* Start GIVEN MATERIAL *

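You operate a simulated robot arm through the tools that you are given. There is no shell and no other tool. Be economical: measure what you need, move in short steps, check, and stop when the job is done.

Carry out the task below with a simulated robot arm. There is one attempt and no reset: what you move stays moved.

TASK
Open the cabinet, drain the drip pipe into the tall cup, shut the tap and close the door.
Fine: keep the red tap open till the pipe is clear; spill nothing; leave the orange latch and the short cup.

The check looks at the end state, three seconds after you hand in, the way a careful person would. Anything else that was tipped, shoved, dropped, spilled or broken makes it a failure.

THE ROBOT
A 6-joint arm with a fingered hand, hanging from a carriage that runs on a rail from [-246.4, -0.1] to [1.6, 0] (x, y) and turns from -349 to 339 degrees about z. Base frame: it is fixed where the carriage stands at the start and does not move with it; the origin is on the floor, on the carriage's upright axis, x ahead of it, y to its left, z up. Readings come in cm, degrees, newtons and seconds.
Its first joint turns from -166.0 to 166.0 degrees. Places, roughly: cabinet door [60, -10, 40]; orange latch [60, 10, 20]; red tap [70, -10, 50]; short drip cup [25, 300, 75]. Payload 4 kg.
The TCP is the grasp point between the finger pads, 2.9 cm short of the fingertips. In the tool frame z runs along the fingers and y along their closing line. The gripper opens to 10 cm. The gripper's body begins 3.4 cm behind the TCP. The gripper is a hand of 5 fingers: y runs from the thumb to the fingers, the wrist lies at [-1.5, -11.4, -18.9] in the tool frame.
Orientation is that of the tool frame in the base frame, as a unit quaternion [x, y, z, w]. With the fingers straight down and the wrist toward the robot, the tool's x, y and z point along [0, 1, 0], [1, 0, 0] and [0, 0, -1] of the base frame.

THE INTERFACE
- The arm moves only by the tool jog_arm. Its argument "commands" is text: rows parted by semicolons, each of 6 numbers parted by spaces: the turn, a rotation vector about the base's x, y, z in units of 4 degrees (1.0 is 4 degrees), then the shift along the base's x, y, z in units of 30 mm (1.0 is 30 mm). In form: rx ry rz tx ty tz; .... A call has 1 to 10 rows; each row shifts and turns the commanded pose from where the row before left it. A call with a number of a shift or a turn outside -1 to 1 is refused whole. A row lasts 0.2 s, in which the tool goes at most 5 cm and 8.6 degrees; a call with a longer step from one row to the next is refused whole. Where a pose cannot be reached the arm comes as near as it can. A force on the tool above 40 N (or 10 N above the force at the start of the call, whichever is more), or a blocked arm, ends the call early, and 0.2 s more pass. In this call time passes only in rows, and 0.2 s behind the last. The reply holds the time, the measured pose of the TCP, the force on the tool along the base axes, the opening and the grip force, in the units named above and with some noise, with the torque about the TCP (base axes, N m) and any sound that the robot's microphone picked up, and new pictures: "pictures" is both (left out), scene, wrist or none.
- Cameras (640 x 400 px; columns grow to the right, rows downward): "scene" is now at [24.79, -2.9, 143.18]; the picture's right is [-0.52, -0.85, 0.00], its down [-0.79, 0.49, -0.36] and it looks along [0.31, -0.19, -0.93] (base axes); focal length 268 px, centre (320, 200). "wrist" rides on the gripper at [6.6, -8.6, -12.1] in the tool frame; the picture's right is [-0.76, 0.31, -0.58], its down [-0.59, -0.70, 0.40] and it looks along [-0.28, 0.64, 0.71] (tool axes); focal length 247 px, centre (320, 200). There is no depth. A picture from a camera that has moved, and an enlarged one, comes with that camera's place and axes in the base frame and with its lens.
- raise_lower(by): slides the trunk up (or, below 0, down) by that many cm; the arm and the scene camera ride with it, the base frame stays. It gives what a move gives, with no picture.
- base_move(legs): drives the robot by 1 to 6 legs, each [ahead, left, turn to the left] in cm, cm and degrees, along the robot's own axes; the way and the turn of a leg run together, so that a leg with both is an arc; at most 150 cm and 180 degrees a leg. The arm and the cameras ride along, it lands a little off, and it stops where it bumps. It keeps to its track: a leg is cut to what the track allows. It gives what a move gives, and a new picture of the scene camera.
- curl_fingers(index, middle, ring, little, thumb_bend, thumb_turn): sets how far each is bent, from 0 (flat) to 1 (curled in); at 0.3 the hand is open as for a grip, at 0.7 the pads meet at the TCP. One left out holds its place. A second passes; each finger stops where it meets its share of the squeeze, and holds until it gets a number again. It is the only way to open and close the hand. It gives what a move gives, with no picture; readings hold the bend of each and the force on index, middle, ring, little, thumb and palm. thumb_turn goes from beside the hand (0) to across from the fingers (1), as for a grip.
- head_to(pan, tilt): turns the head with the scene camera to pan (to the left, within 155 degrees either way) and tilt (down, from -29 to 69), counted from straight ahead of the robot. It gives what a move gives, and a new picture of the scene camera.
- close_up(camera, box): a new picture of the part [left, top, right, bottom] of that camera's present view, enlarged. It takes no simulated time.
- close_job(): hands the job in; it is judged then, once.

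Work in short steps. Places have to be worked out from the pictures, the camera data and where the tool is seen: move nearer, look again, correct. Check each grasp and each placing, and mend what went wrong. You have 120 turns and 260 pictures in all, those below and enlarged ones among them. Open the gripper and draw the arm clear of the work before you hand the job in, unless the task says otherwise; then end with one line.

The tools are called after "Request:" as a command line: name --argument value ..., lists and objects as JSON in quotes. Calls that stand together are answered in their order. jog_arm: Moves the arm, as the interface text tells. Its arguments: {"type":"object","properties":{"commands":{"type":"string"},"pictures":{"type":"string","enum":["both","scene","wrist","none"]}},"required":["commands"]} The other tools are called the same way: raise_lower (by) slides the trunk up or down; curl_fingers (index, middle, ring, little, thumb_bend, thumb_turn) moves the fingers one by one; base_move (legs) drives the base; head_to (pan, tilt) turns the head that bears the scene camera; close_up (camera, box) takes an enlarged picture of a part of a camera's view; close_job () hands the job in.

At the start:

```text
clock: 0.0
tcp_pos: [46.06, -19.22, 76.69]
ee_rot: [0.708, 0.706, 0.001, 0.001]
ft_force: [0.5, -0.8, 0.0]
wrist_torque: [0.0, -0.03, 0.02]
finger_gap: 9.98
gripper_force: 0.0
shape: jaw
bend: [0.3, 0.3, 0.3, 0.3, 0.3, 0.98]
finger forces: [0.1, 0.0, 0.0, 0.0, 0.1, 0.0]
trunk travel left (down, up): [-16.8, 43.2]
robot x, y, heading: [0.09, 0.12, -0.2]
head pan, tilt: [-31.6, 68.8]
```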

* End GIVEN MATERIAL *
* Start PASSAGE TO READ *

Solar storm of August 1972
In August 1972 one of the most powerful solar storms ever recorded struck Earth. That month, the Sun had displayed increased solar activity before unleashing a series of extremely powerful solar flares.
A solar flare is an intense eruption of radiation from the surface of the Sun caused by the interactions of powerful magnetic fields within the Sun. The burst of energy from a solar flare can be followed by a coronal mass ejection (CME). A CME is a magnetic cloud of radioactive particles that are expelled from the Sun into the cold expanse of interplanetary space at unfathomably high speeds. Although the Sun is almost 93 million miles away from the Earth, normal CMEs can make the journey in just one or two days.
During the 1972 storm, the most powerful flare occurred on August 4th, sending a magnetized and radioactive cloud hurtling towards the Earth. The ejection reached Earth in just 14.6 hours, a record that still stands today as the shortest coronal mass ejection travel time on record.
Upon its arrival, sensors and monitoring devices all over the Earth were doused with charged particles that sent their displays off the scales. Similarly, magnetometers were overloaded. The ejection’s interaction with the Earth’s magnetosphere caused bright auroras much further south than normal, observed as low as Spain.
Dangers from storms of this power are not limited to the ground though. Satellites and other spacecraft can be seriously damaged by coronal mass ejections, with one satellite receiving approximately two years of wear from the storm.

* End PASSAGE TO READ *

SET PROBLEM 1:
Repeat exactly the lines running from the one with "Its first joint" through the one with "The TCP is the", both included.
SET PROBLEM 2:
Give the continuation of the passage to read.

TASK RESPONSE 1:
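Its first joint turns from -166.0 to 166.0 degrees. Places, roughly: cabinet door [60, -10, 40]; orange latch [60, 10, 20]; red tap [70, -10, 50]; short drip cup [25, 300, 75]. Payload 4 kg.
The TCP is the grasp point between the finger pads, 2.9 cm short of the fingertips. In the tool frame z runs along the fingers and y along their closing line. The gripper opens to 10 cm. The gripper's body begins 3.4 cm behind the TCP. The gripper is a hand of 5 fingers: y runs from the thumb to the fingers, the wrist lies at [-1.5, -11.4, -18.9] in the tool frame.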

TASK RESPONSE 2:
Worryingly, the storm occurred between Apollo 16 and Apollo 17, the latter of which would lift off just a few months later. Had the astronauts been on a mission during the event, they would have received a dangerous dose of radiation even inside the Apollo command module. If they were caught while performing a moonwalk, they would have likely received a dose of radiation enough to guarantee death.
Mine detonation

US mines positioned around North Vietnam were magnetically triggered. Sensors within the mines constantly monitored the magnetic fields around the device, which would be altered when a ship enters its proximity. The sheer power of the 1972 solar storm was enough to distort the Earth’s magnetic field and was also powerful enough to trigger the mines around North Vietnam.
At the time the military already knew solar storms could interfere with systems on Earth, but they did not understand to what extent this could happen.
New appreciation for the 1972 event
In 1972, the strange happenings caused by the enormous CME were seen as unremarkable and mostly fell under the radar of researchers at the time. It wasn’t until Delores Knipp, a research professor at the University of Colorado Boulder, began looking into the event that the true scale of the Sun’s activities back in the 1970s was realized.
Knipp’s research began after a chance conversation with a colleague who at the time was working at what would later become the Space Weather Prediction Center. Here, the colleague witnessed US Navy officials enter a meeting with his boss. While he did not hear the details of the meeting, he knew it was about a then-recent solar storm and its impacts on the military.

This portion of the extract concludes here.